Etika Bisnis

Etika Bisnis

Etika Bisnis
Etika Bisnis (business ethics) merupakan penerapan etika secara umum terhadap perilaku bisnis. Secara lebih khusus lagi makna etika bisnis menunjukkan perilaku etis maupun tidak etis yang dilakukan manajer dan karyawan dari suatu organisasi perusahaan. (Griffin and Ebert, 1999: 82). Sedangkan Epstein (1989:584-585) menyatakan etika bisnis menunjukkan refleksi moral yang dilakukan oleh pelaku bisnis secara perorangan maupun secara kelembagaan (organisasi) untuk menilai suatu isu, di mana penilaian ini merupakan pilihan terhadap nilai yang berkembang dalam suatu masyarakat. Melalui pilihan nilai tersebut, individu atau organisasi akan memberikan penilaian apakah sesuatu yang dilakukan itu benar atau salah, adil atau tidak serta memiliki kegunaan (utilitas) atau tidak.

Etika bisnis bukan merupakan suatu etika yang berbeda dari etika pada umumnya (Post, et.el., 2002:103) dan etika bisnis bukan merupakan suatu etika yang hanya berlaku di dunia bisnis. Sebagai contoh apabila ketidakjujuran dipandang sebagai perilaku yang tidak etis dan tidak bermoral, maka siapa pun dalam kegiatan usaha (manajer atau karyawan) yang tidak jujur terhadap para pekerja, para pemegang saham, para pelanggan maupun para pesaing, maka mereka dipandang melakukan tindakan yang tidak etis dan tidak bermoral.

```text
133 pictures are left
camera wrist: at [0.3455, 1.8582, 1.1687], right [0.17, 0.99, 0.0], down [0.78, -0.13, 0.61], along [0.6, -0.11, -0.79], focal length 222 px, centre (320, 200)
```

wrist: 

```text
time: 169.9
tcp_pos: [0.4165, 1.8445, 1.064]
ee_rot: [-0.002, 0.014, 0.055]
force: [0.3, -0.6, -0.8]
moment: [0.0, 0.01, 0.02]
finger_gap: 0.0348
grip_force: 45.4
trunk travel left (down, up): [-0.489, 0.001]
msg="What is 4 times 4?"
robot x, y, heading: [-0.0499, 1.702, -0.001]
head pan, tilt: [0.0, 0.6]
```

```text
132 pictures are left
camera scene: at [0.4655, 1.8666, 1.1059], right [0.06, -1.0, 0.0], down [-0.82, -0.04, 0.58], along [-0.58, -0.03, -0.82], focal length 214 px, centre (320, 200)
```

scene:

Selanjutnya apabila perilaku mencegah pihak lain menderita kerugian dipandang sebagai perilaku yang etis, maka perusahaan yang menarik kembali produknya yang memiliki cacat produksi dan dapat membahayakan keselamatan konsumen, dapat dipandang sebagai perusahaan yang melakukan perilaku etis dan bermoral.
Mengapa bisnis memerlukan etika bisnis ? Bukankah kegiatan bisnis hanya bertujuan memperoleh keuntungan sebanyak-banyaknya dengan cara apa pun? Tidaklah perilaku etis yang diterapkan oleh perusahaan malah menghambat perusahaan untuk dapat berkompetisi dengan para pesaingnya?
Menurut Post et.al., (2002; 104) setidaknya terdapat tujuh alasan yang mendorong perusahaan untuk menjalankan bisnisnya secara etis.

1. Meningkatnya harapan publik agar perusahaan menjalankan bisnisnya secara etis. Perusahaan yang tidak berhasil dalam menjalankan bisnisnya secara etis akan mengalami sorotan, kritik, bahkan hukuman. Sebagai contoh, Kongres Amerika Serikat memberlakukan Public Company Accounting Reform and Investor Protection Act, atau yang dikenal dengan Sarbane-Oxley (Baron, 2006: 678-679), setelah Kongres menemukan berbagai kelemahan tata kelola perusahaan yang terjadi di Enron dan Worldcom. Manipulasi keuangan yang dilakukan oleh Enron, tidak terlepas dari peran oknum-oknum Arthur Andersen yang bersama-sama dengan CEO Perusahaan Enron secara sengaja menyembunyikan fakta-fakta keuangan.

Belajar dari kasus ini, kongres menerapkan Sarbanes Oxley Act di mana undang-undang baru ini menutupi berbagai celah hukum, misalnya dengan melarang akuntan publik yang sedang mengaudit perusahaan melaksanakan kegiatan konsultasi bagi perusahaan yang sama. Undang-undang juga menetapkan berdirinya sebuah lembaga independen yang diberi nama Public Company Accounting Oversight Board yang mengawasi kegiatan yang dilakukan oleh perusahaan-perusahaan akuntan.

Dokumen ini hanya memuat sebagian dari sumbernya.